— WHAT IS ASKED —
Every line below is to be copied exactly, with the pictures left out. Put each line that is not blank into a JSON list as a string.

== SUPPLIED MATERIAL ==

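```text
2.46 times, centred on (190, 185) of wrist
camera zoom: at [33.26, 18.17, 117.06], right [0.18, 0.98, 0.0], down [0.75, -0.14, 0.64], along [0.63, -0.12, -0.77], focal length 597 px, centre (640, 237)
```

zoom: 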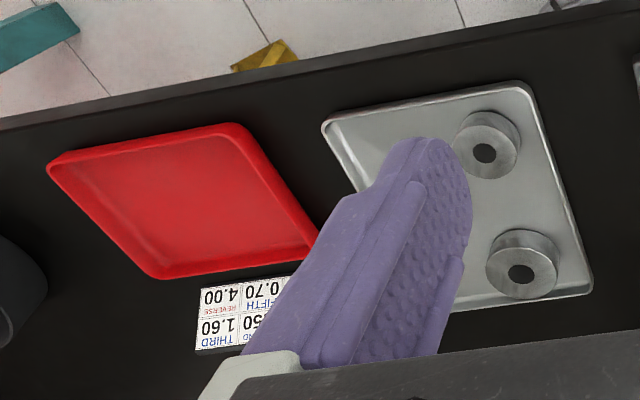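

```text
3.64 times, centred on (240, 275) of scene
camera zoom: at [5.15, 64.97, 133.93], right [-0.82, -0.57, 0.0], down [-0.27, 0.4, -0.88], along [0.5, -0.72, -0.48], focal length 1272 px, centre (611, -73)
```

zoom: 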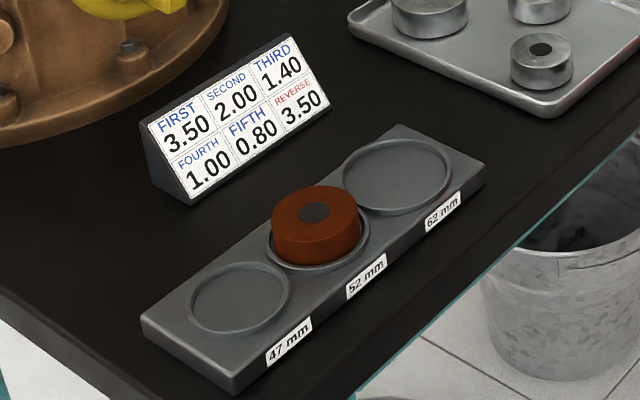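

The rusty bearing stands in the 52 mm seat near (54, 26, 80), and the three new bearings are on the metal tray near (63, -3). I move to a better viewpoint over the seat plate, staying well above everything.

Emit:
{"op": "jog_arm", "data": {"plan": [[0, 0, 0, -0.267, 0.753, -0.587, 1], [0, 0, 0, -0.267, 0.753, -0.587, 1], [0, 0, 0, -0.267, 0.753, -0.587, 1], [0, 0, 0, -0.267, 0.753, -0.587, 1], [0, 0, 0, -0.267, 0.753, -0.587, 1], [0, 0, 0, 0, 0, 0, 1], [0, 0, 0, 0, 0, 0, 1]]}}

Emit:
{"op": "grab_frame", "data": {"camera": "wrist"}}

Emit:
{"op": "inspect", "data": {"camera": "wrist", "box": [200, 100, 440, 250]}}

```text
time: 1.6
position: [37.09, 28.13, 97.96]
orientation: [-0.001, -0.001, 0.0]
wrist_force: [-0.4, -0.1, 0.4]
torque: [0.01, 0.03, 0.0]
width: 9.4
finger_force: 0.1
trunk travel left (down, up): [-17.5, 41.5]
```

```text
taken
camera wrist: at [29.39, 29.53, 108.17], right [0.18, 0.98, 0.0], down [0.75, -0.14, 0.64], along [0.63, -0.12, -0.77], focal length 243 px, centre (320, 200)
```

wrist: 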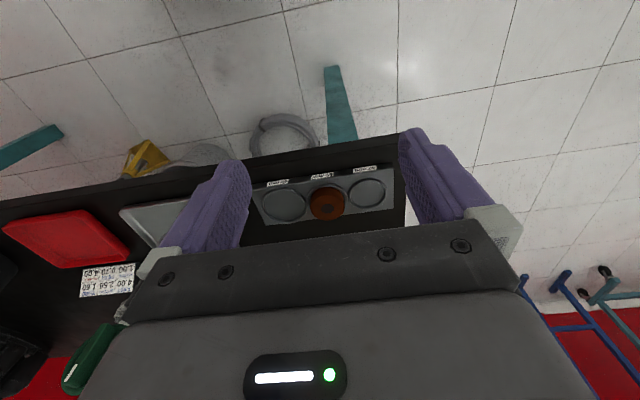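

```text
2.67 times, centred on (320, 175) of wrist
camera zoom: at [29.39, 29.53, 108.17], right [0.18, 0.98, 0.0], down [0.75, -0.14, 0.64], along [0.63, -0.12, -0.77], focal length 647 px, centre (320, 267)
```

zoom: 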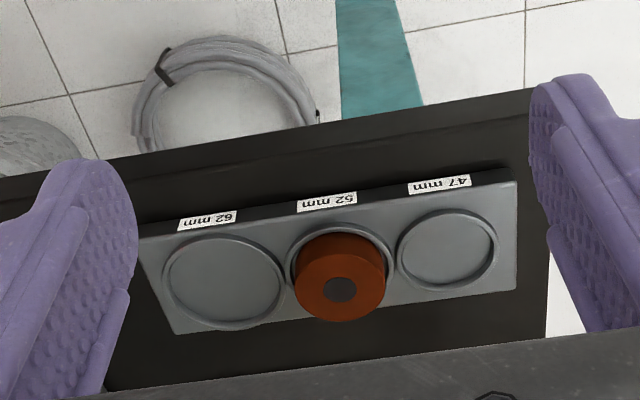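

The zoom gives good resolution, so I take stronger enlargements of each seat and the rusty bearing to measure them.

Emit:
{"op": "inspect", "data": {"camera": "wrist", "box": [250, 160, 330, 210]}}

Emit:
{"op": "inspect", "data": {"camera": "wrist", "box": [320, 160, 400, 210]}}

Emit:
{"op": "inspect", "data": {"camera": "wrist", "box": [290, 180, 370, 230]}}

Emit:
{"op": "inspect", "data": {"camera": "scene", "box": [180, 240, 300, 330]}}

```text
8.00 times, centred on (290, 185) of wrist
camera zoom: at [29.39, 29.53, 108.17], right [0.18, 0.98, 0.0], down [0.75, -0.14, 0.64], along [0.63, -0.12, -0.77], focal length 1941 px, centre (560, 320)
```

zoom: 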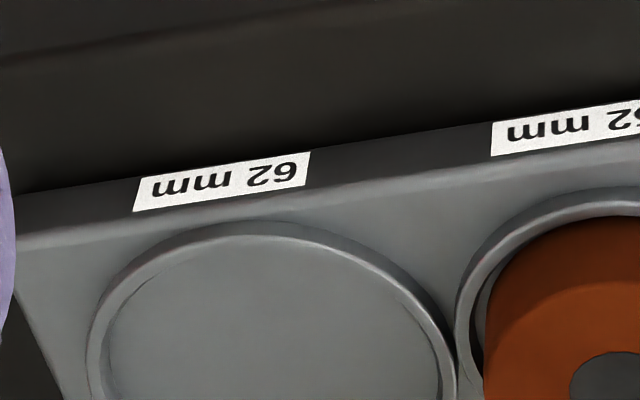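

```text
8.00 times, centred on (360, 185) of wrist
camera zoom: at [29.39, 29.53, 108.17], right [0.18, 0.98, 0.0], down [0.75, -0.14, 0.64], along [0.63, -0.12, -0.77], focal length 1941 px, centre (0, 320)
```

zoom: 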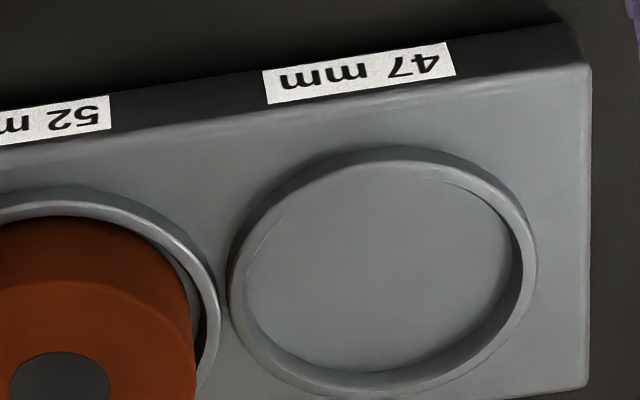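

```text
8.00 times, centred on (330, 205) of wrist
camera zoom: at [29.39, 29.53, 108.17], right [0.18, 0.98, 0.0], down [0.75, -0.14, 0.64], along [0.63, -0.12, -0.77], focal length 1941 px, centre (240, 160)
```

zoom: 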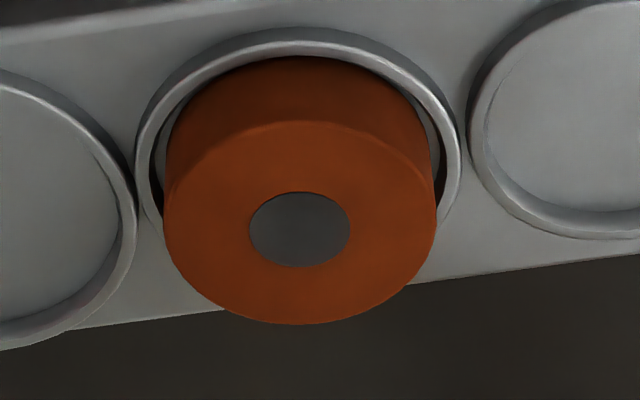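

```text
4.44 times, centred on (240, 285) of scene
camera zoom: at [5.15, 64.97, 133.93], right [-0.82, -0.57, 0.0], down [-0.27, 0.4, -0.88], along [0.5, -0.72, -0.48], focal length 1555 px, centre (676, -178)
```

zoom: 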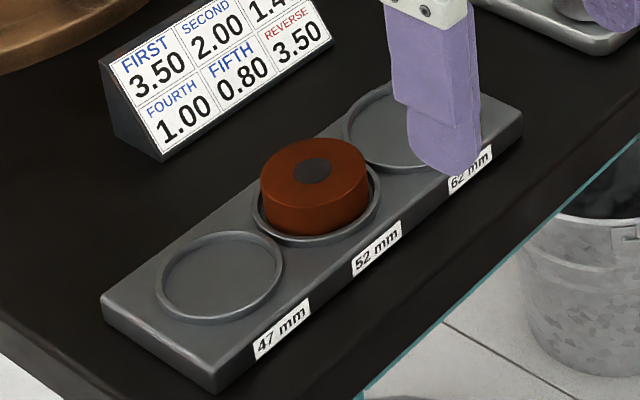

===

— CORRECT OUTPUT —
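[
  "```text",
  "2.46 times, centred on (190, 185) of wrist",
  "camera zoom: at [33.26, 18.17, 117.06], right [0.18, 0.98, 0.0], down [0.75, -0.14, 0.64], along [0.63, -0.12, -0.77], focal length 597 px, centre (640, 237)",
  "```",
  "zoom: ",
  "```text",
  "3.64 times, centred on (240, 275) of scene",
  "camera zoom: at [5.15, 64.97, 133.93], right [-0.82, -0.57, 0.0], down [-0.27, 0.4, -0.88], along [0.5, -0.72, -0.48], focal length 1272 px, centre (611, -73)",
  "```",
  "zoom: ",
  "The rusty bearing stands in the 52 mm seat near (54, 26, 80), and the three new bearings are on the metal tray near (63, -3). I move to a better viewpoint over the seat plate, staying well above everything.",
  "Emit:",
  "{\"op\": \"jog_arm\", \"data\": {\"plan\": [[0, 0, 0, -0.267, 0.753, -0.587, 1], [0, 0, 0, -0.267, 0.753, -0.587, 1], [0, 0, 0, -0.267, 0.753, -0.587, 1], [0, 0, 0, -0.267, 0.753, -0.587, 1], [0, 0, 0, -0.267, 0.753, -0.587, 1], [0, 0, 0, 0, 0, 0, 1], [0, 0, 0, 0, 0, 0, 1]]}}",
  "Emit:",
  "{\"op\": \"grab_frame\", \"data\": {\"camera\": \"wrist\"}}",
  "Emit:",
  "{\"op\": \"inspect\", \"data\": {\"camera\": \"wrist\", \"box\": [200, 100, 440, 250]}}",
  "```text",
  "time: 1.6",
  "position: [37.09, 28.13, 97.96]",
  "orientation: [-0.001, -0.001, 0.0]",
  "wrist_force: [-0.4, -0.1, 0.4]",
  "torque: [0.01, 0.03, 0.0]",
  "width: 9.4",
  "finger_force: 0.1",
  "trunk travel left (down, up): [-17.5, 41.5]",
  "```",
  "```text",
  "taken",
  "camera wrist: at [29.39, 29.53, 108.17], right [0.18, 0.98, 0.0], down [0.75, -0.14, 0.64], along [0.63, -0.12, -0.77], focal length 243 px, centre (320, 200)",
  "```",
  "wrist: ",
  "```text",
  "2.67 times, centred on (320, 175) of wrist",
  "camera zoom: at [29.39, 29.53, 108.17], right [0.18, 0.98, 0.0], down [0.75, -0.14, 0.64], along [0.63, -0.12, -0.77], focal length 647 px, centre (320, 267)",
  "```",
  "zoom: ",
  "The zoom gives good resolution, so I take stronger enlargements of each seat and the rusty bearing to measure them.",
  "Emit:",
  "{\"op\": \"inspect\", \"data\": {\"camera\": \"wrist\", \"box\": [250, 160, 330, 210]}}",
  "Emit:",
  "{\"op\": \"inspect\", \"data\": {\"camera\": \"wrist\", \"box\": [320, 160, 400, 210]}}",
  "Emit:",
  "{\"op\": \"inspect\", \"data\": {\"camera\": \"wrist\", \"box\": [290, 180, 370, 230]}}",
  "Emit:",
  "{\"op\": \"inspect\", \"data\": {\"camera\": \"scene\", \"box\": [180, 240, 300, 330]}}",
  "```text",
  "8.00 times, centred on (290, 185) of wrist",
  "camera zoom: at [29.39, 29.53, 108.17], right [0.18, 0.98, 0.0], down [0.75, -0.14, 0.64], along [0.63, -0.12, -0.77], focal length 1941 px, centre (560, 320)",
  "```",
  "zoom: ",
  "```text",
  "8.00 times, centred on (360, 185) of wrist",
  "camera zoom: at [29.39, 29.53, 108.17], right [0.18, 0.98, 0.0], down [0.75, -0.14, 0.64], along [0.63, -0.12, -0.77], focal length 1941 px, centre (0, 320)",
  "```",
  "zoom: ",
  "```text",
  "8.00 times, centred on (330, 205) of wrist",
  "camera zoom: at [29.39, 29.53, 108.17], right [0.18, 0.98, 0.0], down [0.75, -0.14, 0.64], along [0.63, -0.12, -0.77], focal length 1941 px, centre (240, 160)",
  "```",
  "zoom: ",
  "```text",
  "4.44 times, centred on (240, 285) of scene",
  "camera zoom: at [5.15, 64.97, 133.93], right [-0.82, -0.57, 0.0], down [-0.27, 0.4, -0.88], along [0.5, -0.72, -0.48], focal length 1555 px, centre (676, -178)",
  "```",
  "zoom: "
]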